(Weddign Recap) The Ceremony!

Finally the time came to walk down the aisle, exchange vows & rings, and officially become husband & wife!

From my spot out of sight in the balcony, I got a good look at the crowd gathering:

 

The chuppah translates to mean “covering” or “protection” and symbolizes the new home of the married couple.  It represents our desire for our home to be under the protection of God.  The marriage ceremony in Jewish faith cannot take place without a covering and four poles.

I remember standing at the top of the stairs, sneaking a peak and waving at friends who noticed me.  I listened to Wachet Auf lead our bridal party to their positions.  I heard the laughter and “awws,” telling me my niece successfully made her flower girl debut.

I popped my head phones in and half listened to the chorus of Lady Gaga’s Just Dance, to get me amp’d. Truth be told: I needed no help; my nerves turned over themselves, tears welled up in my eyes.  I heard the first chords of Pachelbel’s Canon softly hit the air, just as I learned to play it on the piano around age 10.

Mike began his way to the chuppah with his mom and dad on either side.
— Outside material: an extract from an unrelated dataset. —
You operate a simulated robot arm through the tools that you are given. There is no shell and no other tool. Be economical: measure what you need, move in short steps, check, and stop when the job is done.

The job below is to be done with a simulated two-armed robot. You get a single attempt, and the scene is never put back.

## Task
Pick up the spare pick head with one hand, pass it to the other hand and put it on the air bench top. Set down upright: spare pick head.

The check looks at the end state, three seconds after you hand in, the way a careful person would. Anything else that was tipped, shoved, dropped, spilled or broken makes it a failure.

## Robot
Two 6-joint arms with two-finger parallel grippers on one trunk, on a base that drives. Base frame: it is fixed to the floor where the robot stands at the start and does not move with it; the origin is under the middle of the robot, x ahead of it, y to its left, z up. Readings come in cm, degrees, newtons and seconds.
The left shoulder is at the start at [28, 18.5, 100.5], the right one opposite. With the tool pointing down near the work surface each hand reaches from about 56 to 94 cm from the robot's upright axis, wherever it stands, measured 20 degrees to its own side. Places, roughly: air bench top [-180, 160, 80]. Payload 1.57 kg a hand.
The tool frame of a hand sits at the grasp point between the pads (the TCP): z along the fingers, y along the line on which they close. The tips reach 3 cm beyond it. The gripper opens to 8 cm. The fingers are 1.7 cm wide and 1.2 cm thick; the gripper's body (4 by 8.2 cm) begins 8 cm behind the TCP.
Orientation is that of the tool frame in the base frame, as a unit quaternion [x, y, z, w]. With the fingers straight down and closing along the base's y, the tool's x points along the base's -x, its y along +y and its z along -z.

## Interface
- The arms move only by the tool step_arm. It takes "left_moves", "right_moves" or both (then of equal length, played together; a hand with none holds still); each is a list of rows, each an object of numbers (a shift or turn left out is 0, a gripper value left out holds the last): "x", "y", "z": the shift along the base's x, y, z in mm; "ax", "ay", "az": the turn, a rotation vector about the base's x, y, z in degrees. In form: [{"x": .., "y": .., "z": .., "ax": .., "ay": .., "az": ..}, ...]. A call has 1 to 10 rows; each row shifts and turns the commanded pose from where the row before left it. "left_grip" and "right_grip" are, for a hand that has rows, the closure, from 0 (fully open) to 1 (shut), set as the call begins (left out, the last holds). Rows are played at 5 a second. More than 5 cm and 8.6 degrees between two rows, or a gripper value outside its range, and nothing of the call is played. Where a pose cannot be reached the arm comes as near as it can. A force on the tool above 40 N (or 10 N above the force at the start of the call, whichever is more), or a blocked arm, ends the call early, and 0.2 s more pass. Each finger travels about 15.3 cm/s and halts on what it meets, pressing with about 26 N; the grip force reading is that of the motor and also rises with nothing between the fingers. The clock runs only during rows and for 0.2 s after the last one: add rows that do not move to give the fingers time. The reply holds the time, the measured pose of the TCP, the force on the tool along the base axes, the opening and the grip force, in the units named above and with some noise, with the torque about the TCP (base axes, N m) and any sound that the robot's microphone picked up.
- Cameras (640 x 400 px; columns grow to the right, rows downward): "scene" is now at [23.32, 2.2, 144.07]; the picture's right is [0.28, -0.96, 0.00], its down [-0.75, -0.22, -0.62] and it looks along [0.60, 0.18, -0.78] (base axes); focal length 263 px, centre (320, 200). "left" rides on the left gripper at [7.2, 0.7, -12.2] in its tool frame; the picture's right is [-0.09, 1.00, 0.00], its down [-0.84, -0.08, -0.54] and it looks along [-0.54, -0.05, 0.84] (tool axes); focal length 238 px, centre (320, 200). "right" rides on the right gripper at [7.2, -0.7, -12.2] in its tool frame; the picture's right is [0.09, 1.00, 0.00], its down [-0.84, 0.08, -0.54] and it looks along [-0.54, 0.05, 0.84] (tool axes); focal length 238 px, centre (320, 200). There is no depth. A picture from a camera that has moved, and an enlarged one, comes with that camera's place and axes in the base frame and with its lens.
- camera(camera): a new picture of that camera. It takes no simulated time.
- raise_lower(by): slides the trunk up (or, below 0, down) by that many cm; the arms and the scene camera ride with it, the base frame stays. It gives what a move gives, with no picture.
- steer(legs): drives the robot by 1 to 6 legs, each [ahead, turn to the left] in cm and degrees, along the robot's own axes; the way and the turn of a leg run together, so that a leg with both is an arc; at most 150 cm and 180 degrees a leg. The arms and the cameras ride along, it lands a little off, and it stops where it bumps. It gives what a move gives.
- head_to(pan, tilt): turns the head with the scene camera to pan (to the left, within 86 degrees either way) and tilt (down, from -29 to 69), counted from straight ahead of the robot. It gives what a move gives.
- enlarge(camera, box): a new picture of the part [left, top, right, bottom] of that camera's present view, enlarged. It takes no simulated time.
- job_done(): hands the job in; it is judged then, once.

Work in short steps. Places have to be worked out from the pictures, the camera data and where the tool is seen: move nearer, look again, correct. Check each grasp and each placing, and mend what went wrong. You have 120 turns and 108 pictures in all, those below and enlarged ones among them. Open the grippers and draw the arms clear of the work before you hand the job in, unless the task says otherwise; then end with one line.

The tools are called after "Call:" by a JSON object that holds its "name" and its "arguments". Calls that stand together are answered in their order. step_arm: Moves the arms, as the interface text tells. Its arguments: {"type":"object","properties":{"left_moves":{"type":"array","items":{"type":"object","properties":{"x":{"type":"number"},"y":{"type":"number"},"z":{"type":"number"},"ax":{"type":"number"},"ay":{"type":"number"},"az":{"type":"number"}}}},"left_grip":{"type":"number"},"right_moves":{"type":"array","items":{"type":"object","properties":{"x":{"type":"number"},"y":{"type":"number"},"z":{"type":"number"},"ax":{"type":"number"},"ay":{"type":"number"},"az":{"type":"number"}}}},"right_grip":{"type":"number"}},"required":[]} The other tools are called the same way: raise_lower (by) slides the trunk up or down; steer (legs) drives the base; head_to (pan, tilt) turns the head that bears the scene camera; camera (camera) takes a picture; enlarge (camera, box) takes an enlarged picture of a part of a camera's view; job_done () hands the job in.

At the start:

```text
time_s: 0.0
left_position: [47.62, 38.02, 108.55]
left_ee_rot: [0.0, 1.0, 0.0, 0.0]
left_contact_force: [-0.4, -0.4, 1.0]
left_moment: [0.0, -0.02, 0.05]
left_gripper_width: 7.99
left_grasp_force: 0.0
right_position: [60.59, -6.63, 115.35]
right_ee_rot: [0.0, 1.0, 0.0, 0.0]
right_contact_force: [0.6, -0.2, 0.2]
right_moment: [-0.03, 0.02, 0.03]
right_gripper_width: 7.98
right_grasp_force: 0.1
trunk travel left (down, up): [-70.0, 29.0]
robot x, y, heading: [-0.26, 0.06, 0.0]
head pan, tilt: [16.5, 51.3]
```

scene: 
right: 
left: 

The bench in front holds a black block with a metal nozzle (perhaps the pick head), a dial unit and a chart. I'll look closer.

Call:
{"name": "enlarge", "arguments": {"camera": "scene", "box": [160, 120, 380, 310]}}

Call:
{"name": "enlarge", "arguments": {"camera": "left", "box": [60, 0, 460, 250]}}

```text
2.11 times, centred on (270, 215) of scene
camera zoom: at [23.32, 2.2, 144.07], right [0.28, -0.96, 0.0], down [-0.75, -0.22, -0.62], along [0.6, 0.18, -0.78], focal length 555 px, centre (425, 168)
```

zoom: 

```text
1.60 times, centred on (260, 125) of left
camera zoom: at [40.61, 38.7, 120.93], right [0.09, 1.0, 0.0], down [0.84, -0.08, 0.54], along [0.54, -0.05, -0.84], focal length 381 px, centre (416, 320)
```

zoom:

When I successfully memorized Pachelbel’s Canon way back when, I knew it would guide me to my groom in the future.  And here I was.
The music filled the air as I saw our wedding planner motion for me to start down the stairs.  Surprisingly, instead of don’t fall don’t fall don’t fall I thought This is it.

 This is it.
My wedding!
Our wedding.

My dad waited for me at the bottom, with the biggest smile on his face.  He whispered to me how gorgeous I looked.  Blinking back tears, beyond my veil I saw so many familiar faces, all in one place, all smiling back at me.  So much love. Amazing.

As I approached Mike, I saw, with out any doubt, the happiest expression to ever grace his face.  I wanted to kiss him right then and there! (I also love his brother’s face in the background)

Then I began the Seven Circles around my groom.  The seven circles represent my bond to him, just as the Teffelin straps are wrapped around a man’s arm.  Also the number seven nods towards the complexity of the creation of the world, just as marriage reenacts the creative process.  Interestingly, some couples share the seven circles, taking turns rotating around each other.  We went traditional and I tried not to get too dizzy and fall down as I went around him seven times. For those of you wondering, the rabbi counted for me.

In Jewish faith there are actually two parts to the marriage ceremony: Kiddushin (Betrothal) and Nisuin (Nuptials). “Both parts are introduced with the benediction over wine, the traditional symbol of joy and abundance. The bride and groom each take a sip of the wine for each.” {taken from The Jewish Wedding Guide}

 

During the Kiddushin we exchanged rings, by placing them on each other’s right index finger.  Apparently, long ago one used their right index finger to make a mark or signature. 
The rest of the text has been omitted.